[Source records]
** begin **

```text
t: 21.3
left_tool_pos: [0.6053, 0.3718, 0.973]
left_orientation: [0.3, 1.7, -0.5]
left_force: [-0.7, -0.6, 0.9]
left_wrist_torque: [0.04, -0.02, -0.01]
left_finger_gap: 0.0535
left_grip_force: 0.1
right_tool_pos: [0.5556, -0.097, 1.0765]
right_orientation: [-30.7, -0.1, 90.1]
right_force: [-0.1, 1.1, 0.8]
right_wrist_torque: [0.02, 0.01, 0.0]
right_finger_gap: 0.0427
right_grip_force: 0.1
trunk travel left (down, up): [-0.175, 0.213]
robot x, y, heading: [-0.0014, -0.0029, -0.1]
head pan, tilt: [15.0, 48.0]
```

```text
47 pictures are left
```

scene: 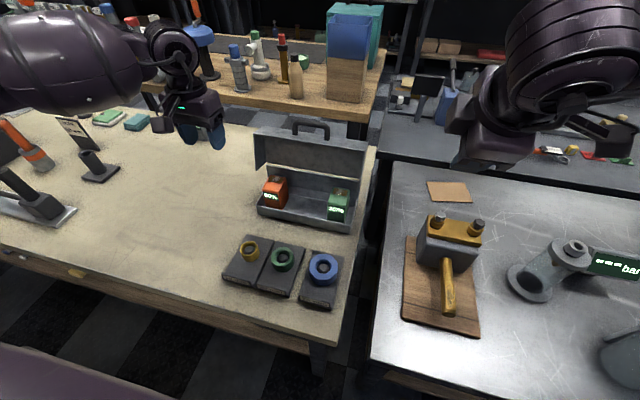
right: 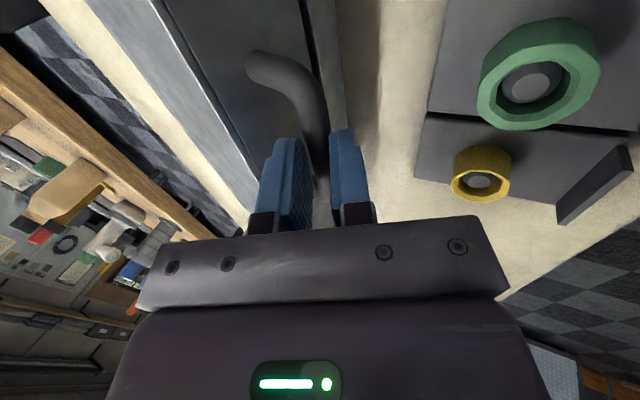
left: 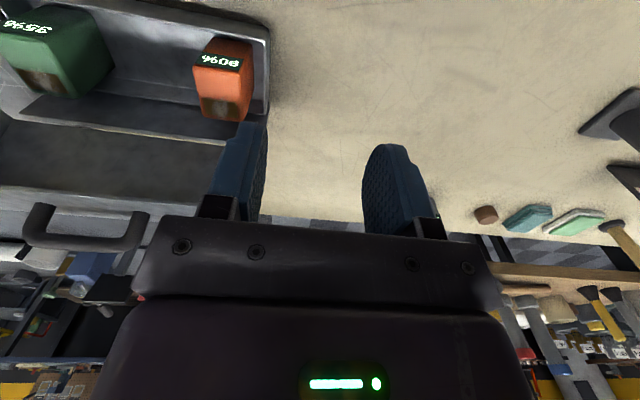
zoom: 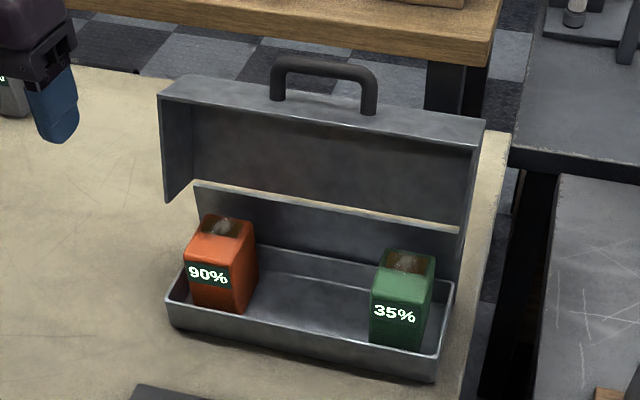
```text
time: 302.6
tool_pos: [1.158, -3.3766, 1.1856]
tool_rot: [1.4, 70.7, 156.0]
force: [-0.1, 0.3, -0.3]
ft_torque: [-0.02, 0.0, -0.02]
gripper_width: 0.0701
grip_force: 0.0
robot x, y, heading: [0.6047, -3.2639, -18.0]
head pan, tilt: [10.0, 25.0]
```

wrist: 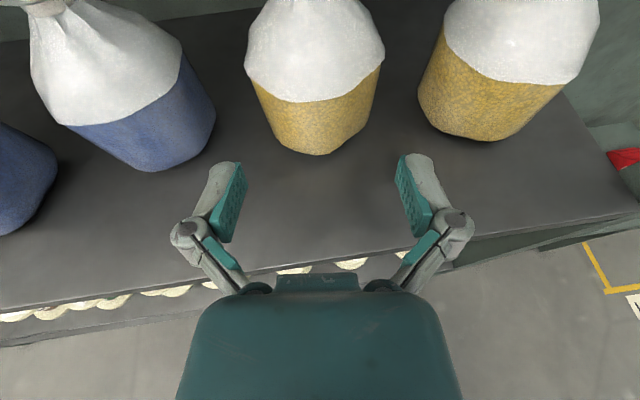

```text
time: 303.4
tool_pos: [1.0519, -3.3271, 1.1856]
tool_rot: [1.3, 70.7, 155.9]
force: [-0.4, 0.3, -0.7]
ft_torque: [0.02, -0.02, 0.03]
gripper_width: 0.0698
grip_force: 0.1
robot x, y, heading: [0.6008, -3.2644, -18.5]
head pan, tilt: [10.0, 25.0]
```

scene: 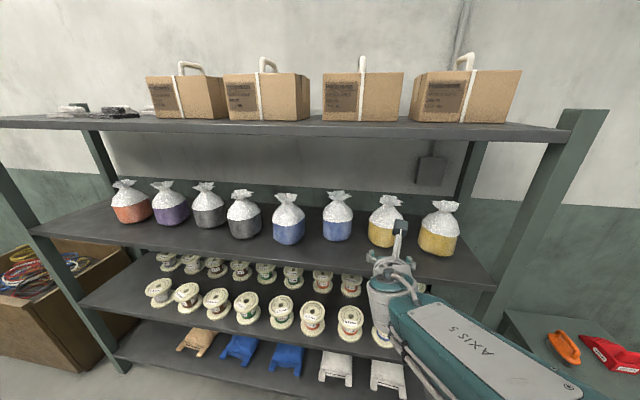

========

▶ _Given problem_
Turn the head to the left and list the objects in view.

** end **

▶ _Given problem_
Return every line containing "robot".

▶ _Written response_
robot x, y, heading: [-0.0014, -0.0029, -0.1]
robot x, y, heading: [0.6047, -3.2639, -18.0]
robot x, y, heading: [0.6008, -3.2644, -18.5]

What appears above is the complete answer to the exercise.